L’intervenant propose deux perspectives d’analyse : l’aspect financier et la Sécurité des Systèmes d’informations (SSI).

I – Aspect financier

L’aspect financier est abordé sous l’angle macro-économique. En 2002 seul le financement des investissements était maîtrisé. Les dépenses récurrentes et les investissements ainsi que l’emploi des RH apparaissaient comme plus difficiles à maîtriser.

L’analyse met en évidence trois points importants :
• Prédominance du Chef de projet
• Partenariats vs « Client captif »
• Trop de dépendances techniques entre les projets.

Les lignes stratégiques retenues pour redresser la situation sont les suivantes :
Attaque du coût récurrent :
• Rétablissement des conditions de la concurrence lors du renouvellement des marchés
• Suppression des dépendances entre projets par la mise en place d’interfaces normalisées
• Rationalisation des technologies utilisées.

Création d’un socle technique solide :
• Mutualisation de nombreux services (SSO , hébergement, journalisation, bases de données, stockage…).
Indirectement, ces mesures bénéficient à l’investissement : le nouveau socle technique architecturé et la réglementation interne simplifient le dialogue avec les fournisseurs : le cahier des charges devient autosuffisant.

Au plan macro-économique, le résultat est atteint en cinq ans.
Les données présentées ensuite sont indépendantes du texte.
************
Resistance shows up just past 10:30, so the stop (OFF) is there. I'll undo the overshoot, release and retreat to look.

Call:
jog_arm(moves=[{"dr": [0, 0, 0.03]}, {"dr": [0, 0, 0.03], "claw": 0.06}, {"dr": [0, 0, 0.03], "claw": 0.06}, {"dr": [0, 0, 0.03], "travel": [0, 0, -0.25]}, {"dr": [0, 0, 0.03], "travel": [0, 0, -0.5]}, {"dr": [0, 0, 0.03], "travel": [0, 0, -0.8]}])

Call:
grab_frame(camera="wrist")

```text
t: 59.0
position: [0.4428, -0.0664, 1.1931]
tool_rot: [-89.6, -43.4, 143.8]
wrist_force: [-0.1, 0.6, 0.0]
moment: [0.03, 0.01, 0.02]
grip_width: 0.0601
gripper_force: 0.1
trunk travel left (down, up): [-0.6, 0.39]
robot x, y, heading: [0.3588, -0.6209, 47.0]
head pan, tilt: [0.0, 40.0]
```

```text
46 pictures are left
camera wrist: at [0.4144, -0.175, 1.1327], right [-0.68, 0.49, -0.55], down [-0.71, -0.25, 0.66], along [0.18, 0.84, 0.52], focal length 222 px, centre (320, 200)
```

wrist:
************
Les finances, tant pour les dépenses récurrentes que pour les investissements, sont parfaitement maîtrisées. L’optimisation des ressources humaines nécessaires à la maîtrise et l’évolution du SI ont été significativement diminuées et les équipes se sont spécialisées par domaine de compétence en étant transverses aux projets métiers.

II – Aspect sécurité du système d’information

Xavier Guimard partage cette partie de son exposé en trois chapitres :

A- Estimation de la menace.

Le niveau de menace n’a probablement pas atteint son apogée. Le livre blanc sur la défense et la sécurité nationale développe la notion de menace, lors des « crises ».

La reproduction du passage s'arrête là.